• AIM OF THE EXERCISE: Take the data below and repeat it exactly.

----

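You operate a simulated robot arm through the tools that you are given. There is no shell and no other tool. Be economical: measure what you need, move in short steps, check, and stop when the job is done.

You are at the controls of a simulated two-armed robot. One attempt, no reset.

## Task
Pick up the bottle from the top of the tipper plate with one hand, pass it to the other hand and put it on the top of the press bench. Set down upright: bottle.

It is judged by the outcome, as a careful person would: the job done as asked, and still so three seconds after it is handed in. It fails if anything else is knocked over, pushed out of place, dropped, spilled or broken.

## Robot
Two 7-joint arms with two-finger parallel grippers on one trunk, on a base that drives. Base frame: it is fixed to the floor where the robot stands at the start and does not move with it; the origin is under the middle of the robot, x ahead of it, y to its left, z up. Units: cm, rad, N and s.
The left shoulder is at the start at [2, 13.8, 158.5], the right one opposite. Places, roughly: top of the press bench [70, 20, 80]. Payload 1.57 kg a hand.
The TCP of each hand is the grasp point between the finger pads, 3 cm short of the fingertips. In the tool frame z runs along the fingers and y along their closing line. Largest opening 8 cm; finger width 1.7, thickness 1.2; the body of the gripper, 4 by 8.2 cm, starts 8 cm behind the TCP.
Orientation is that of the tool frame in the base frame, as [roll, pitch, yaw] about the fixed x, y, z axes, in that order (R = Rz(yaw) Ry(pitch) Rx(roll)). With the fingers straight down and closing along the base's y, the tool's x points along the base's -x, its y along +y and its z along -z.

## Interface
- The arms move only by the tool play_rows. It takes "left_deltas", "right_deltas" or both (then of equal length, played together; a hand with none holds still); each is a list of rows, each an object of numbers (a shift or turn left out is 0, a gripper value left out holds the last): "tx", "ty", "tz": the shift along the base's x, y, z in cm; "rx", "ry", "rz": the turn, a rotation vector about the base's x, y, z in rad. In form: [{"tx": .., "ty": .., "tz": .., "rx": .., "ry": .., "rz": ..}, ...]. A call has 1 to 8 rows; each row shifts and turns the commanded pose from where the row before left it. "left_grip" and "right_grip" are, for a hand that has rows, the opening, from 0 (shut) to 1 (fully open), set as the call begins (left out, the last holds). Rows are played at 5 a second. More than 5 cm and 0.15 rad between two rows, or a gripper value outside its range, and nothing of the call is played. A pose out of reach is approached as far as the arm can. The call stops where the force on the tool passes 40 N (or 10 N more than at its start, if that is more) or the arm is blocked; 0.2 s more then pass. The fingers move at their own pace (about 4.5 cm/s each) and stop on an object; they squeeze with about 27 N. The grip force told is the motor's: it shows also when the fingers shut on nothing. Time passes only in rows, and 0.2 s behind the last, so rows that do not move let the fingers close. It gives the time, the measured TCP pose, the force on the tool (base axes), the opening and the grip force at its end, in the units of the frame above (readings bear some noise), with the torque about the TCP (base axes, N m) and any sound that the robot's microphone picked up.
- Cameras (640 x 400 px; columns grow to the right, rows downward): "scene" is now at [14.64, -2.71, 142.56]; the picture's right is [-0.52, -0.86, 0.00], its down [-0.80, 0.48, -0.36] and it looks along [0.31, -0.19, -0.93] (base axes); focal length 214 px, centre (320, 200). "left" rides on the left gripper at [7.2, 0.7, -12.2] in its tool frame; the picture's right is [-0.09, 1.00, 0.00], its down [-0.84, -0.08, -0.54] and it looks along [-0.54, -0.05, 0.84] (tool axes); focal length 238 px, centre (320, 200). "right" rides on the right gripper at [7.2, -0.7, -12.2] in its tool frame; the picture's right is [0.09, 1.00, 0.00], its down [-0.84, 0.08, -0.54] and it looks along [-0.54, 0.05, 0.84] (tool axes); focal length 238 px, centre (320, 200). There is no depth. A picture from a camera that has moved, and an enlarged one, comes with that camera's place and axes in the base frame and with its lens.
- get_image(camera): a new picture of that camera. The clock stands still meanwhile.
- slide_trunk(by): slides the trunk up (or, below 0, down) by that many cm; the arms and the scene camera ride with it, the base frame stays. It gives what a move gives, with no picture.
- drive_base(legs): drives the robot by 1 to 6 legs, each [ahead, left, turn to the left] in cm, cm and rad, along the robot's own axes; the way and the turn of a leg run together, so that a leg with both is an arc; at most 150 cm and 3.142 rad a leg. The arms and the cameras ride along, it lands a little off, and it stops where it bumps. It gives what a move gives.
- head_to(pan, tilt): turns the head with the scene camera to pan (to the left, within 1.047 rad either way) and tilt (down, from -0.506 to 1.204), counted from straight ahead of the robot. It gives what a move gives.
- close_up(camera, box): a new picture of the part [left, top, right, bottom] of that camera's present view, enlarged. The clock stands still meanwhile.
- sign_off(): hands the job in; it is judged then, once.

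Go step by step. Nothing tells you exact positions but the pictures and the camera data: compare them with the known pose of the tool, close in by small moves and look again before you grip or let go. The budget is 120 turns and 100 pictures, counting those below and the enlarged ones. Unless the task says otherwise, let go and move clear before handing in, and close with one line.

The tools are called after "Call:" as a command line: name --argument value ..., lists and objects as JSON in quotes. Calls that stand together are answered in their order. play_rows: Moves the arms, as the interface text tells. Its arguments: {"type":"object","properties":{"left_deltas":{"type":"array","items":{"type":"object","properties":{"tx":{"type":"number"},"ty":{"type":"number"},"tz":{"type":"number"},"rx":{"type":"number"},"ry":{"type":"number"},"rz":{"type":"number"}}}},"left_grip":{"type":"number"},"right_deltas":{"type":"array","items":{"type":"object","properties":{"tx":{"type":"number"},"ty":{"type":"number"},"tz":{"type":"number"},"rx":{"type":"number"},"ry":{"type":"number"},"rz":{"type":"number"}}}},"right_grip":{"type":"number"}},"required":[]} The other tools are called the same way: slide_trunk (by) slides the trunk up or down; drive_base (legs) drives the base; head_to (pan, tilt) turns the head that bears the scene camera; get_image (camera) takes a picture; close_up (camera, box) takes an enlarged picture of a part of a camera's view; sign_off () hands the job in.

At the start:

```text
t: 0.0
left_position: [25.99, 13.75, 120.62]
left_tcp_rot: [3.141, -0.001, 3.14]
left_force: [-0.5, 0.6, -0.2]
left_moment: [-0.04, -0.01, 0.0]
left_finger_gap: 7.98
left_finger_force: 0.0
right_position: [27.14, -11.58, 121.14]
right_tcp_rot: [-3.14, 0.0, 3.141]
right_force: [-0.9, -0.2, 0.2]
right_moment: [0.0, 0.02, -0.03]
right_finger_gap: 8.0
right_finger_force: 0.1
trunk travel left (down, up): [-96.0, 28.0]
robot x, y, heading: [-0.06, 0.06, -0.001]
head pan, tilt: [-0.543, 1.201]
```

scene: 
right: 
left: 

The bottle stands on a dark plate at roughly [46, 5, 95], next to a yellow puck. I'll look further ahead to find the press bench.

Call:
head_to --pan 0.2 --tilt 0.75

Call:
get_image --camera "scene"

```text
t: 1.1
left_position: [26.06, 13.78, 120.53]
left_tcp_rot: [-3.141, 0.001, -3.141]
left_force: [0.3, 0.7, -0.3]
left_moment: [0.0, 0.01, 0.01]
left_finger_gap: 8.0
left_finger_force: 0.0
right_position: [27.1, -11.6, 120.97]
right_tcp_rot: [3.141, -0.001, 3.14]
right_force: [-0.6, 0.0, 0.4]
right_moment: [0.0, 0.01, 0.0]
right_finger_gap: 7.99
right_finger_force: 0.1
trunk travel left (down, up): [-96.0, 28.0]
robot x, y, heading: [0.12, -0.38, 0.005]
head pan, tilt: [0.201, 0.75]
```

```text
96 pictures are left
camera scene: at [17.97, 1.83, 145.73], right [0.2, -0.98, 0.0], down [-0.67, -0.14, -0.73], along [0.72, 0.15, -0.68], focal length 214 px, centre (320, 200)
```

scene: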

----

• EXERCISE RESPONSE:
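You operate a simulated robot arm through the tools that you are given. There is no shell and no other tool. Be economical: measure what you need, move in short steps, check, and stop when the job is done.

You are at the controls of a simulated two-armed robot. One attempt, no reset.

## Task
Pick up the bottle from the top of the tipper plate with one hand, pass it to the other hand and put it on the top of the press bench. Set down upright: bottle.

It is judged by the outcome, as a careful person would: the job done as asked, and still so three seconds after it is handed in. It fails if anything else is knocked over, pushed out of place, dropped, spilled or broken.

## Robot
Two 7-joint arms with two-finger parallel grippers on one trunk, on a base that drives. Base frame: it is fixed to the floor where the robot stands at the start and does not move with it; the origin is under the middle of the robot, x ahead of it, y to its left, z up. Units: cm, rad, N and s.
The left shoulder is at the start at [2, 13.8, 158.5], the right one opposite. Places, roughly: top of the press bench [70, 20, 80]. Payload 1.57 kg a hand.
The TCP of each hand is the grasp point between the finger pads, 3 cm short of the fingertips. In the tool frame z runs along the fingers and y along their closing line. Largest opening 8 cm; finger width 1.7, thickness 1.2; the body of the gripper, 4 by 8.2 cm, starts 8 cm behind the TCP.
Orientation is that of the tool frame in the base frame, as [roll, pitch, yaw] about the fixed x, y, z axes, in that order (R = Rz(yaw) Ry(pitch) Rx(roll)). With the fingers straight down and closing along the base's y, the tool's x points along the base's -x, its y along +y and its z along -z.

## Interface
- The arms move only by the tool play_rows. It takes "left_deltas", "right_deltas" or both (then of equal length, played together; a hand with none holds still); each is a list of rows, each an object of numbers (a shift or turn left out is 0, a gripper value left out holds the last): "tx", "ty", "tz": the shift along the base's x, y, z in cm; "rx", "ry", "rz": the turn, a rotation vector about the base's x, y, z in rad. In form: [{"tx": .., "ty": .., "tz": .., "rx": .., "ry": .., "rz": ..}, ...]. A call has 1 to 8 rows; each row shifts and turns the commanded pose from where the row before left it. "left_grip" and "right_grip" are, for a hand that has rows, the opening, from 0 (shut) to 1 (fully open), set as the call begins (left out, the last holds). Rows are played at 5 a second. More than 5 cm and 0.15 rad between two rows, or a gripper value outside its range, and nothing of the call is played. A pose out of reach is approached as far as the arm can. The call stops where the force on the tool passes 40 N (or 10 N more than at its start, if that is more) or the arm is blocked; 0.2 s more then pass. The fingers move at their own pace (about 4.5 cm/s each) and stop on an object; they squeeze with about 27 N. The grip force told is the motor's: it shows also when the fingers shut on nothing. Time passes only in rows, and 0.2 s behind the last, so rows that do not move let the fingers close. It gives the time, the measured TCP pose, the force on the tool (base axes), the opening and the grip force at its end, in the units of the frame above (readings bear some noise), with the torque about the TCP (base axes, N m) and any sound that the robot's microphone picked up.
- Cameras (640 x 400 px; columns grow to the right, rows downward): "scene" is now at [14.64, -2.71, 142.56]; the picture's right is [-0.52, -0.86, 0.00], its down [-0.80, 0.48, -0.36] and it looks along [0.31, -0.19, -0.93] (base axes); focal length 214 px, centre (320, 200). "left" rides on the left gripper at [7.2, 0.7, -12.2] in its tool frame; the picture's right is [-0.09, 1.00, 0.00], its down [-0.84, -0.08, -0.54] and it looks along [-0.54, -0.05, 0.84] (tool axes); focal length 238 px, centre (320, 200). "right" rides on the right gripper at [7.2, -0.7, -12.2] in its tool frame; the picture's right is [0.09, 1.00, 0.00], its down [-0.84, 0.08, -0.54] and it looks along [-0.54, 0.05, 0.84] (tool axes); focal length 238 px, centre (320, 200). There is no depth. A picture from a camera that has moved, and an enlarged one, comes with that camera's place and axes in the base frame and with its lens.
- get_image(camera): a new picture of that camera. The clock stands still meanwhile.
- slide_trunk(by): slides the trunk up (or, below 0, down) by that many cm; the arms and the scene camera ride with it, the base frame stays. It gives what a move gives, with no picture.
- drive_base(legs): drives the robot by 1 to 6 legs, each [ahead, left, turn to the left] in cm, cm and rad, along the robot's own axes; the way and the turn of a leg run together, so that a leg with both is an arc; at most 150 cm and 3.142 rad a leg. The arms and the cameras ride along, it lands a little off, and it stops where it bumps. It gives what a move gives.
- head_to(pan, tilt): turns the head with the scene camera to pan (to the left, within 1.047 rad either way) and tilt (down, from -0.506 to 1.204), counted from straight ahead of the robot. It gives what a move gives.
- close_up(camera, box): a new picture of the part [left, top, right, bottom] of that camera's present view, enlarged. The clock stands still meanwhile.
- sign_off(): hands the job in; it is judged then, once.

Go step by step. Nothing tells you exact positions but the pictures and the camera data: compare them with the known pose of the tool, close in by small moves and look again before you grip or let go. The budget is 120 turns and 100 pictures, counting those below and the enlarged ones. Unless the task says otherwise, let go and move clear before handing in, and close with one line.

The tools are called after "Call:" as a command line: name --argument value ..., lists and objects as JSON in quotes. Calls that stand together are answered in their order. play_rows: Moves the arms, as the interface text tells. Its arguments: {"type":"object","properties":{"left_deltas":{"type":"array","items":{"type":"object","properties":{"tx":{"type":"number"},"ty":{"type":"number"},"tz":{"type":"number"},"rx":{"type":"number"},"ry":{"type":"number"},"rz":{"type":"number"}}}},"left_grip":{"type":"number"},"right_deltas":{"type":"array","items":{"type":"object","properties":{"tx":{"type":"number"},"ty":{"type":"number"},"tz":{"type":"number"},"rx":{"type":"number"},"ry":{"type":"number"},"rz":{"type":"number"}}}},"right_grip":{"type":"number"}},"required":[]} The other tools are called the same way: slide_trunk (by) slides the trunk up or down; drive_base (legs) drives the base; head_to (pan, tilt) turns the head that bears the scene camera; get_image (camera) takes a picture; close_up (camera, box) takes an enlarged picture of a part of a camera's view; sign_off () hands the job in.

At the start:

```text
t: 0.0
left_position: [25.99, 13.75, 120.62]
left_tcp_rot: [3.141, -0.001, 3.14]
left_force: [-0.5, 0.6, -0.2]
left_moment: [-0.04, -0.01, 0.0]
left_finger_gap: 7.98
left_finger_force: 0.0
right_position: [27.14, -11.58, 121.14]
right_tcp_rot: [-3.14, 0.0, 3.141]
right_force: [-0.9, -0.2, 0.2]
right_moment: [0.0, 0.02, -0.03]
right_finger_gap: 8.0
right_finger_force: 0.1
trunk travel left (down, up): [-96.0, 28.0]
robot x, y, heading: [-0.06, 0.06, -0.001]
head pan, tilt: [-0.543, 1.201]
```

scene: 
right: 
left: 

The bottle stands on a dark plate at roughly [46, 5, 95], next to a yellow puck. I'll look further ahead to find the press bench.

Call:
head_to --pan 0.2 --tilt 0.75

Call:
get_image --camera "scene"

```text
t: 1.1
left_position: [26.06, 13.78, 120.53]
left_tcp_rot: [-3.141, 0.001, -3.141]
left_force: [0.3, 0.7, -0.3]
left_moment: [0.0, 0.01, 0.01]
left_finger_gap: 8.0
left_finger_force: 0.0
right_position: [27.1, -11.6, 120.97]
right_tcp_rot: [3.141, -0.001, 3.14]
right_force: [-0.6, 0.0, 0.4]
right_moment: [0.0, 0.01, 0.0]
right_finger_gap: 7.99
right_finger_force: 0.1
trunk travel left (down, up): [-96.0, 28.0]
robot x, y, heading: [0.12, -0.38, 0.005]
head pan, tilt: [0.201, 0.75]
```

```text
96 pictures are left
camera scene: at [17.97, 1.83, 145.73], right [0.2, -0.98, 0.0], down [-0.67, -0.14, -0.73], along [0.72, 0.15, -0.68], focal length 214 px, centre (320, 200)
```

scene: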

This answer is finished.